After 140 days, the Texas Legislature closed its 79th session on May 30. Since the governor has until June 19 to sign or veto bills on his desk, it will take a few more weeks to thoroughly understand the impact of this session on UNT.
The state's $140 billion budget includes an additional $80 million for the cost-based formulas that support the operations of Texas' four-year general academic institutions. In addition, legislators restored 4.9 percent of the 5 percent they cut from non-formula items in previous sessions. Taken together, this means UNT will receive about $4 million in additional general revenue funds.
UNT administrators set full formula funding as the session's highest priority, according to President Norval Pohl.
"We are greatly encouraged by the Legislature's commitment to increase funding to higher education through the formulas," Pohl says. "The formulas, more than any other funding mechanism, follow the students and equitably provide funding to the institutions where the students are being taught."
"UNT is a good steward of the state's resources and as long as we have sufficient money, we will continue to educate as many people as we can," Pohl says. "If we don't have sufficient resources, we plan to educate the students we have very well."
While the $4 million in new funding will help cover the costs of educating 31,000 students, it does not cover them completely or provide funds for new initiatives or capital improvements.
During this session, UNT requested $94 million in tuition revenue bonds to build a new College of Business Administration Building and fund renovations to 11 existing buildings.
However, legislators did not pass the bill that would have granted tuition revenue bond approval for all of Texas' universities and colleges. Had it passed, the bill would have provided enough funding to launch construction of a new business building and some major renovations, due to the dedicated work and support of Rep. Myra Crownover and Sen. Florence Shapiro, Pohl says.
UNT's current Business Administration Building was constructed in 1960, and since then the number of faculty in the college has grown from 36 to 107, while the number of students has grown from 1,850 to 5,710. The TRB funds would have supported construction of a new 200,000-square-foot facility.
With a 687,707-square-foot space deficit, UNT has a 25 percent space shortage, according to the Texas Higher Education Committee. This is the second largest space deficit of any Texas university.
"Since the Legislature came very close to passing the bill, I am hopeful that any special session this year would include the need for providing higher education capital improvements," Pohl says.
In addition, Sen.
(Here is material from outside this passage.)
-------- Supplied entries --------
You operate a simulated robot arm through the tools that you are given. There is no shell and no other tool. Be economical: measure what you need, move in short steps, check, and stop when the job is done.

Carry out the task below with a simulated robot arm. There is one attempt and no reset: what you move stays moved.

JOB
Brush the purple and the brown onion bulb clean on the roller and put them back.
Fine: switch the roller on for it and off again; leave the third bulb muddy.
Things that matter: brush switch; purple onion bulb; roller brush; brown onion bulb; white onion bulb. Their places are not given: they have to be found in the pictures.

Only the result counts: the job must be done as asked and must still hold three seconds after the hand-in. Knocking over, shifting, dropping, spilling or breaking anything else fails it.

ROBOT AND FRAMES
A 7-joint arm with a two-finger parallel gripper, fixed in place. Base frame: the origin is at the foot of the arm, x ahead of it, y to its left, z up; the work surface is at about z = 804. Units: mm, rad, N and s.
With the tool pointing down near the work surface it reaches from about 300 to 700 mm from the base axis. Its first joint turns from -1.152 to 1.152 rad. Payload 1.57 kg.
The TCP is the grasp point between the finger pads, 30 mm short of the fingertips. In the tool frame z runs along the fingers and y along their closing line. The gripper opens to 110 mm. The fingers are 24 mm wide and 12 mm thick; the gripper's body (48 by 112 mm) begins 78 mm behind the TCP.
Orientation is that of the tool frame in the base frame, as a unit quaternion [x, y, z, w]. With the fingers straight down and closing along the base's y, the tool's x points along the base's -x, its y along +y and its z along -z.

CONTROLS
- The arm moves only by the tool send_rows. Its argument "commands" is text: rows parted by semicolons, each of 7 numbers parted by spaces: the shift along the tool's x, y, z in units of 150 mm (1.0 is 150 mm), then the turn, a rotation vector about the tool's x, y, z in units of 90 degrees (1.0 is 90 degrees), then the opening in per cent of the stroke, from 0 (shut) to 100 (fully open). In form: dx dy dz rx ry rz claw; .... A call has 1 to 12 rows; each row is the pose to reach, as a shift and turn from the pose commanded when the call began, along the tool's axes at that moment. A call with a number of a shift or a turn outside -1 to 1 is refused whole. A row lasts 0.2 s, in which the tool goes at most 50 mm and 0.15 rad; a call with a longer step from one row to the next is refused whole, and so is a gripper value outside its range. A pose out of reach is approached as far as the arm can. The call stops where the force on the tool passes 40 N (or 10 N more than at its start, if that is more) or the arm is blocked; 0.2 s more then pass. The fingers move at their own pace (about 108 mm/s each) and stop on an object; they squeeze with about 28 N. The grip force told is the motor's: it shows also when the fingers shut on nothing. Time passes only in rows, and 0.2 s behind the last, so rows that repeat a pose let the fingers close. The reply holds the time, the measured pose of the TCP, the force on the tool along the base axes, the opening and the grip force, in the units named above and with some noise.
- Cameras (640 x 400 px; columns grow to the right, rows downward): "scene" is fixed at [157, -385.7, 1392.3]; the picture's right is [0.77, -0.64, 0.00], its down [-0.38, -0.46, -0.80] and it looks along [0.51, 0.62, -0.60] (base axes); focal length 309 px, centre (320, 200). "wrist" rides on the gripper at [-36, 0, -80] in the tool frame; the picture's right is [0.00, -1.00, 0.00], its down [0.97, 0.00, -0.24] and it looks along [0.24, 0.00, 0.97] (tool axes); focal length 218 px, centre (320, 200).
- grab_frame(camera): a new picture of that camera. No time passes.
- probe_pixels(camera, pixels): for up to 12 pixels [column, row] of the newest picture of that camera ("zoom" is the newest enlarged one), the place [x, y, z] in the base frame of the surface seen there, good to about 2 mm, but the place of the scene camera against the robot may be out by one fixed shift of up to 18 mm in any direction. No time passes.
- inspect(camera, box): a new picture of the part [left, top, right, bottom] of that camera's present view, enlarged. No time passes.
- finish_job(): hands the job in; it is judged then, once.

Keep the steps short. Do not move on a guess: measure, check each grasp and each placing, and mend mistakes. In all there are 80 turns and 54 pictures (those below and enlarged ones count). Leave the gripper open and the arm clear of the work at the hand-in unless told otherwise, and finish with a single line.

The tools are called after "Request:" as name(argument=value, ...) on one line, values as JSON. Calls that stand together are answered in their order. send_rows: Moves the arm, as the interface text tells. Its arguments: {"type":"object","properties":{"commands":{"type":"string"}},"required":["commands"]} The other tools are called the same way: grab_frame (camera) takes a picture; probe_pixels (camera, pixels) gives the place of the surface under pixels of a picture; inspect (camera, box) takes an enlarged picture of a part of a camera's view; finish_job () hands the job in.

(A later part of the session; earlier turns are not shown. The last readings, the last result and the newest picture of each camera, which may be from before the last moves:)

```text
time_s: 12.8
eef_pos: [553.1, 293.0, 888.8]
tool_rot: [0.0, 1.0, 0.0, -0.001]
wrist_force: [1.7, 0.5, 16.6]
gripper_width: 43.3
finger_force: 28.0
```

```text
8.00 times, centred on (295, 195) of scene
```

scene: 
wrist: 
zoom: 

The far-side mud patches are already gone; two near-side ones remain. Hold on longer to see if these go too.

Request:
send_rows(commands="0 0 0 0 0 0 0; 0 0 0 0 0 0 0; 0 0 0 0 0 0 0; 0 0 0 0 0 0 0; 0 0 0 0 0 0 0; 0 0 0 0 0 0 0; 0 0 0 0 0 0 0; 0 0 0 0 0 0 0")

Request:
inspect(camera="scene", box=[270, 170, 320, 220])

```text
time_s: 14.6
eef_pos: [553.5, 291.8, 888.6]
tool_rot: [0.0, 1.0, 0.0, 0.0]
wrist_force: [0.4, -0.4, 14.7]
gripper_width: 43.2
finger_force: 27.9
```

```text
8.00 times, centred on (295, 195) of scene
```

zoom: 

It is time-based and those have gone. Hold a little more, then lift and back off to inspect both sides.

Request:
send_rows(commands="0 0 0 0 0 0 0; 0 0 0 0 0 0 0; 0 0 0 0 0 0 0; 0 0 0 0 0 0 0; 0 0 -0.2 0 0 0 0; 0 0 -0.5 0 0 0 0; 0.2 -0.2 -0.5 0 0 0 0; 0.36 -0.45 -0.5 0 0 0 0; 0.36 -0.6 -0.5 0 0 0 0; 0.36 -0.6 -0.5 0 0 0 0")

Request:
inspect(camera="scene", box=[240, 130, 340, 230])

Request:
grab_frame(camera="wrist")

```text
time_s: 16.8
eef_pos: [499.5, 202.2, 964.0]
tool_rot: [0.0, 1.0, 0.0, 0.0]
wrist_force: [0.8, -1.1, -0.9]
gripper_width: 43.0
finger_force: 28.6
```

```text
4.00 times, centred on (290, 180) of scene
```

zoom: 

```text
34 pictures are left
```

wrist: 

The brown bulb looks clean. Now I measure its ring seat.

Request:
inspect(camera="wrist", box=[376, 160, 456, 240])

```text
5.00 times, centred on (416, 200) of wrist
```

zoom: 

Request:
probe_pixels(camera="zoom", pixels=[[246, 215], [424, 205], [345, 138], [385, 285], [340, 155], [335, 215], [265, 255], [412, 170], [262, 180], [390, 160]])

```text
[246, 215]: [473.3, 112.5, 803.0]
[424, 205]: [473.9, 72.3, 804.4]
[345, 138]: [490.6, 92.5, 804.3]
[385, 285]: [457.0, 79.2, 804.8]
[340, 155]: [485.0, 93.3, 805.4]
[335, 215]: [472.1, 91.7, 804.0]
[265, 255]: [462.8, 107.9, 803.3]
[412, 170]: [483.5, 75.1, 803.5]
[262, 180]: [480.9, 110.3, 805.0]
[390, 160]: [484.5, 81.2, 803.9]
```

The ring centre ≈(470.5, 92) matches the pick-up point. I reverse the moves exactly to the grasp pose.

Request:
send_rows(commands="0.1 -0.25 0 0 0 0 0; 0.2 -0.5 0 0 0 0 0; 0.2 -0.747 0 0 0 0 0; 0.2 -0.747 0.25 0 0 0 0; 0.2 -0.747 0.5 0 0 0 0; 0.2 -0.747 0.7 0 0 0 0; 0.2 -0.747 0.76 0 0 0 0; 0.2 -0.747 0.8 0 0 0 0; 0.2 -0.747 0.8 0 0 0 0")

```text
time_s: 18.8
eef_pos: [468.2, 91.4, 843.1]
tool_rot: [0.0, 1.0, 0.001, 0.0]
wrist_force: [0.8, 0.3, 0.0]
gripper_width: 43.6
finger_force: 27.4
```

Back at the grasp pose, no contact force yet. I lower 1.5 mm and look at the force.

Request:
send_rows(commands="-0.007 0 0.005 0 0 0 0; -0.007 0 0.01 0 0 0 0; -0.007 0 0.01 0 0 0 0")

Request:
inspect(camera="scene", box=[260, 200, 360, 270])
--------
Royce West's bill to establish a UNT law school in Dallas passed the Senate and the House Higher Education Committee, but ultimately died with more than 300 other bills that did not make it onto the House calendar in the final days.
"We simply ran out of time this session," says UNT System Chancellor Lee Jackson. "It is significant that on our first attempt to establish a law school, the bill was successful in the Senate and had more than 25 co-sponsors in the House. Like any major new idea, proposals for new professional schools can take years, but we are committed to continue our work and we're encouraged by our progress. With the strong efforts of Sen. Royce West and UNT alumnus Rep. Tony Goolsby, we came very close to passing this measure in 2005."
UNT has explored the need for a public law school in the Dallas-Fort Worth area since 1980, when it began developing a law library collection.
Dallas-Fort Worth, the ninth largest metropolitan region in the country, is the largest region without a public law school. Even though more than 1,700 new legal jobs are produced each year in North Texas, area employers must recruit many trained attorneys from other regions and states, according to Jackson.
This legislative session produced few major policy changes in higher education, but numerous refinements were made in financial aid and admission policies that will be analyzed and communicated to students and other interested parties in coming weeks, after the governor has signed or vetoed legislation, says Jackson.